等到我离开故乡,与她相别20年后,年近半百时腰突一场,年近古来稀的她得知情况后,切切为我祷告、禁食,请她女儿女婿开车到茫茫人海的大都市来看我。
她进门的瞬间,我见到的她满头银发,满面红光,精神矍铄。我难以相信她从头到脚都是痛,因为她的风湿性关节炎在寒冷而潮湿的海边城市冬日会愈加严重。
她落座后就从布袋中拿出布手帕说,我给你带了桂圆来,你吃吧,我从老家出门前买的。——我当场差点泪奔,她还是将我当作那个少不更事的孩子。
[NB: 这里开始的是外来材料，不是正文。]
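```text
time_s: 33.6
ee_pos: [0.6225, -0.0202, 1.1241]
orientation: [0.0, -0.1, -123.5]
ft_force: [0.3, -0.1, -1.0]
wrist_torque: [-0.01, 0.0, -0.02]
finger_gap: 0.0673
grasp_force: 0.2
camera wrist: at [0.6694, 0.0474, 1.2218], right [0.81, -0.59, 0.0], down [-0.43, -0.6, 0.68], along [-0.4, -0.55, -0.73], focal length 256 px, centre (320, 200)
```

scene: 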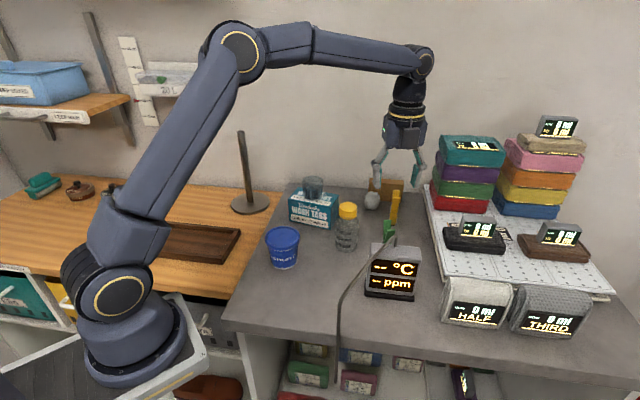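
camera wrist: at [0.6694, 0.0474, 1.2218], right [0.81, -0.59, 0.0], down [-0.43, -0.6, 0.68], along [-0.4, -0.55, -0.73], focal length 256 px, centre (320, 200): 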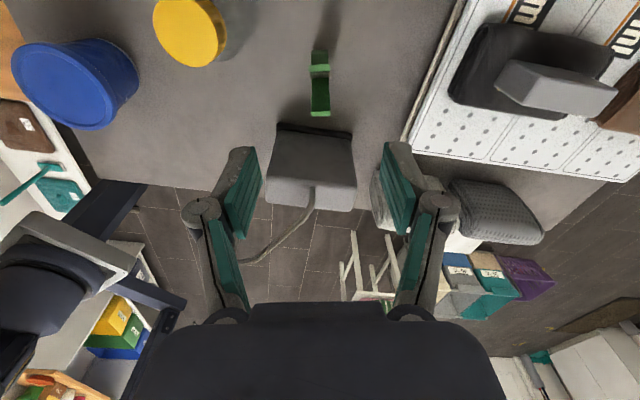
我赶紧让她休息,自己躲到卫生间看到镜子中的我泪如雨下。
——这真的是少年我遇到的那个她。在她面前,我还是那个病病殃殃害羞腼腆的男孩子,喜欢她的红薯、花生和奶糖。病痛中的我能深深体会到她这一路有多么艰苦有多么痛苦,但是,她从来都是喜气洋洋的,从里到外地笑哈哈;从来都是给予,从心到行地给予。
晚饭后,她坐在我的床边,我躺在床上问她一个问题:“我见到的人,若说受苦,恐怕没有哪个有你多;我见到的人,若说痛苦,恐怕也没有哪个人不比你轻。但是,你为什么从来都那么乐呵呵的?我记忆中的你都是笑呵呵的?”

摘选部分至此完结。